───── DATA LINES

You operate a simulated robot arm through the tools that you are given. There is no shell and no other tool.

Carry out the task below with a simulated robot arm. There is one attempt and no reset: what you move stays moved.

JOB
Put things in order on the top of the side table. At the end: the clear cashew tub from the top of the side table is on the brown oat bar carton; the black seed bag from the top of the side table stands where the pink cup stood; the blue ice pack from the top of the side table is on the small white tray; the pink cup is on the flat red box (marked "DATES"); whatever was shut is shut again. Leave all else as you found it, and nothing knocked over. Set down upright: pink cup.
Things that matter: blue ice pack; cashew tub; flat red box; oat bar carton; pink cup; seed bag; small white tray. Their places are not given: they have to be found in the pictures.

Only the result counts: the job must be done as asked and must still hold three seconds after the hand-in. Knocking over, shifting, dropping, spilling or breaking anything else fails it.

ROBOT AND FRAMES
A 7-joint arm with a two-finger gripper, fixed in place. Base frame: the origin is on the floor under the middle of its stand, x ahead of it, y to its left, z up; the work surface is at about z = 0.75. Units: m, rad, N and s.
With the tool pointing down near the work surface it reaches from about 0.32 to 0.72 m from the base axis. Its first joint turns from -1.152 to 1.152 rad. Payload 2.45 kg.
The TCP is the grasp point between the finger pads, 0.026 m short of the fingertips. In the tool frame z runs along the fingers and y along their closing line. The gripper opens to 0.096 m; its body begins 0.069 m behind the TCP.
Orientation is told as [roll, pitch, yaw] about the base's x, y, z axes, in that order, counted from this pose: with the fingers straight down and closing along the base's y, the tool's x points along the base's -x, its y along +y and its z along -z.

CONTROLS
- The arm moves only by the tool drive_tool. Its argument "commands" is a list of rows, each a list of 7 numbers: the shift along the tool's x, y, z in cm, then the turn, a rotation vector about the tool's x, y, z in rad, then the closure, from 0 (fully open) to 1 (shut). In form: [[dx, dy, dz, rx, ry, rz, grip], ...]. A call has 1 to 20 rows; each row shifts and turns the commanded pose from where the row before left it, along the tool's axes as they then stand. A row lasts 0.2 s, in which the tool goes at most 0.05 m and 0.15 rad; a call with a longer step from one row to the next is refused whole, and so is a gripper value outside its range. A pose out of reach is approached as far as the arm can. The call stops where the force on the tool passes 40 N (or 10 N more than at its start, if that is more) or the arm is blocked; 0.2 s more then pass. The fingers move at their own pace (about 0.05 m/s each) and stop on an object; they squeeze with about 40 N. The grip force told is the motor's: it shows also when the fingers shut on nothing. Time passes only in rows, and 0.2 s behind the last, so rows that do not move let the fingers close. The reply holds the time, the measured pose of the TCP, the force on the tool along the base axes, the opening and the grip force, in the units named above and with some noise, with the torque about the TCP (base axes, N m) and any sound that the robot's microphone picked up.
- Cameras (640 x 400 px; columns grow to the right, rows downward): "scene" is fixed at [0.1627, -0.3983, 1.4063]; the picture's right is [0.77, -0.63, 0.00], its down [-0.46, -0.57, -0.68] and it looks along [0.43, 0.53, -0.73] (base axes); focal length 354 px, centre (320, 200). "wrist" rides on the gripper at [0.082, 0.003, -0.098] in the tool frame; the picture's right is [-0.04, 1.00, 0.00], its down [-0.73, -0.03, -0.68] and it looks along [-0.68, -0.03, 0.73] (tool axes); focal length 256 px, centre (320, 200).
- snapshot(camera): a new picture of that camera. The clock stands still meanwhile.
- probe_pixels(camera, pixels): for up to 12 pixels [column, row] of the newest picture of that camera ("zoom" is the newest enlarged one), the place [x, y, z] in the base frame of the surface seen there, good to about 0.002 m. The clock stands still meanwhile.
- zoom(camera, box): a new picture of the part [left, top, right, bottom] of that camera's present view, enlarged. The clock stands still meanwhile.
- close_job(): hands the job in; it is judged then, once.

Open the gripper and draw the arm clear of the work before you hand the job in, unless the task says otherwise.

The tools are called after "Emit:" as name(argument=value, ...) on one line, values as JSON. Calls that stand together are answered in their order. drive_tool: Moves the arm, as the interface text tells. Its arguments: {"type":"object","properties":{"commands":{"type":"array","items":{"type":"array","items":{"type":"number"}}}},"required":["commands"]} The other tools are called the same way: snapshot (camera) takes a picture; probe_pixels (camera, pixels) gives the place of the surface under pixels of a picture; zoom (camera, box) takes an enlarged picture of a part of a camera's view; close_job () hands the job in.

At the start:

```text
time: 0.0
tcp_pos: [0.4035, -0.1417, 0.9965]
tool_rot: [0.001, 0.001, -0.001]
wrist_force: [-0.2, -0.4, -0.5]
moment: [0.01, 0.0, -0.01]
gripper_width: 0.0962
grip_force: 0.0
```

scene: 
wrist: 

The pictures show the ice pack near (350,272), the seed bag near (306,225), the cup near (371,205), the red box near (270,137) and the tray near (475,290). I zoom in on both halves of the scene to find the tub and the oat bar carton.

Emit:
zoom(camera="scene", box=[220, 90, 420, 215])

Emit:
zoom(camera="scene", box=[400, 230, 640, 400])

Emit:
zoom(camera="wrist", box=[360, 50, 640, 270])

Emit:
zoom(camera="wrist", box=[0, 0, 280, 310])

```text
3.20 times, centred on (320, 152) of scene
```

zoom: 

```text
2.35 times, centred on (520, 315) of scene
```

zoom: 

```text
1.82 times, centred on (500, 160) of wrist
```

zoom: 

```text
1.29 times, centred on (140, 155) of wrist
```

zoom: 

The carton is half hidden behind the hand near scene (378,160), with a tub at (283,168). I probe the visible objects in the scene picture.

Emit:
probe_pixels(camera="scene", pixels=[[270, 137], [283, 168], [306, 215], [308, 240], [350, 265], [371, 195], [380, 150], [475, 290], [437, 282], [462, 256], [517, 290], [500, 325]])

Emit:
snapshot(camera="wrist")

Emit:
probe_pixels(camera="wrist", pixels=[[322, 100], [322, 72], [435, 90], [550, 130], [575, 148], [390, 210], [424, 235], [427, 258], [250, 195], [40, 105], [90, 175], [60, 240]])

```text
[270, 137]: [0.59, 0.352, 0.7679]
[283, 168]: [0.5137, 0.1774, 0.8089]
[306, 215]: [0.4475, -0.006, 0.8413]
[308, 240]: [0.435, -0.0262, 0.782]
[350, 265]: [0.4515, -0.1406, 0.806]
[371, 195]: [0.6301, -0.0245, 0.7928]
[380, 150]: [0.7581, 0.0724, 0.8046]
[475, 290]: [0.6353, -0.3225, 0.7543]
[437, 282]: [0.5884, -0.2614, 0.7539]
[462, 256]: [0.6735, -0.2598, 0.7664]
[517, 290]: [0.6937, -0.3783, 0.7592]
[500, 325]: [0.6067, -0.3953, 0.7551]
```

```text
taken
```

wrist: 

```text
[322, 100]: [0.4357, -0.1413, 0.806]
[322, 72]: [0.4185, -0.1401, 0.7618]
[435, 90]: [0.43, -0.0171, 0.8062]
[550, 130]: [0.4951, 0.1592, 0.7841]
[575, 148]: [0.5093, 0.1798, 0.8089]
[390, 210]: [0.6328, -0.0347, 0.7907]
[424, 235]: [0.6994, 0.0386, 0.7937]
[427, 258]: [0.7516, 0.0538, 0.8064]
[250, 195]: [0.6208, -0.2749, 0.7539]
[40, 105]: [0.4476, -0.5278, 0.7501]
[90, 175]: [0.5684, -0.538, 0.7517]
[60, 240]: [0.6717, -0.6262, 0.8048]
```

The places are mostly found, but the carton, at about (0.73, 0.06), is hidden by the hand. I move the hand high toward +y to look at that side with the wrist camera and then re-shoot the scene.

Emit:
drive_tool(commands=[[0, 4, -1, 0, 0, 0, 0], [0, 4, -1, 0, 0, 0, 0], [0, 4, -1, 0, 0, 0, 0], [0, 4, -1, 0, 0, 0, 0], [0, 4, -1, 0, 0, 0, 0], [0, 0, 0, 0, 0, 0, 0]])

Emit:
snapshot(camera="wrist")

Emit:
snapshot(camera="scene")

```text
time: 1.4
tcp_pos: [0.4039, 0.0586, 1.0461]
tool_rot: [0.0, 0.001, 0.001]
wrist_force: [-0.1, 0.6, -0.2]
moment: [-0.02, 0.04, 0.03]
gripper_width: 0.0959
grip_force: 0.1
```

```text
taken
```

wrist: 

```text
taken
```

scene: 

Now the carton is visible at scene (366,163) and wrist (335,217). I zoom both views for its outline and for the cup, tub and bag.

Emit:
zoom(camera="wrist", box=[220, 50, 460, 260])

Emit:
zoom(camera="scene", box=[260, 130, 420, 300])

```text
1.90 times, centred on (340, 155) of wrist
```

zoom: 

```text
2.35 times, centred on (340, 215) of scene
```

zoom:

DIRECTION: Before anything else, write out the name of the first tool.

──────────

DIRECTION: Quote the listing word for word from its first line through the line in which "A 7-joint arm" appears. Use a Markdown table whose columns are Order (a running number) and Words (the line), and skip blank lines.

EXERCISE OUTPUT:
| Order | Words |
|---|---|
| 1 | You operate a simulated robot arm through the tools that you are given. There is no shell and no other tool. |
| 2 | Carry out the task below with a simulated robot arm. There is one attempt and no reset: what you move stays moved. |
| 3 | JOB |
| 4 | Put things in order on the top of the side table. At the end: the clear cashew tub from the top of the side table is on the brown oat bar carton; the black seed bag from the top of the side table stands where the pink cup stood; the blue ice pack from the top of the side table is on the small white tray; the pink cup is on the flat red box (marked "DATES"); whatever was shut is shut again. Leave all else as you found it, and nothing knocked over. Set down upright: pink cup. |
| 5 | Things that matter: blue ice pack; cashew tub; flat red box; oat bar carton; pink cup; seed bag; small white tray. Their places are not given: they have to be found in the pictures. |
| 6 | Only the result counts: the job must be done as asked and must still hold three seconds after the hand-in. Knocking over, shifting, dropping, spilling or breaking anything else fails it. |
| 7 | ROBOT AND FRAMES |
| 8 | A 7-joint arm with a two-finger gripper, fixed in place. Base frame: the origin is on the floor under the middle of its stand, x ahead of it, y to its left, z up; the work surface is at about z = 0.75. Units: m, rad, N and s. |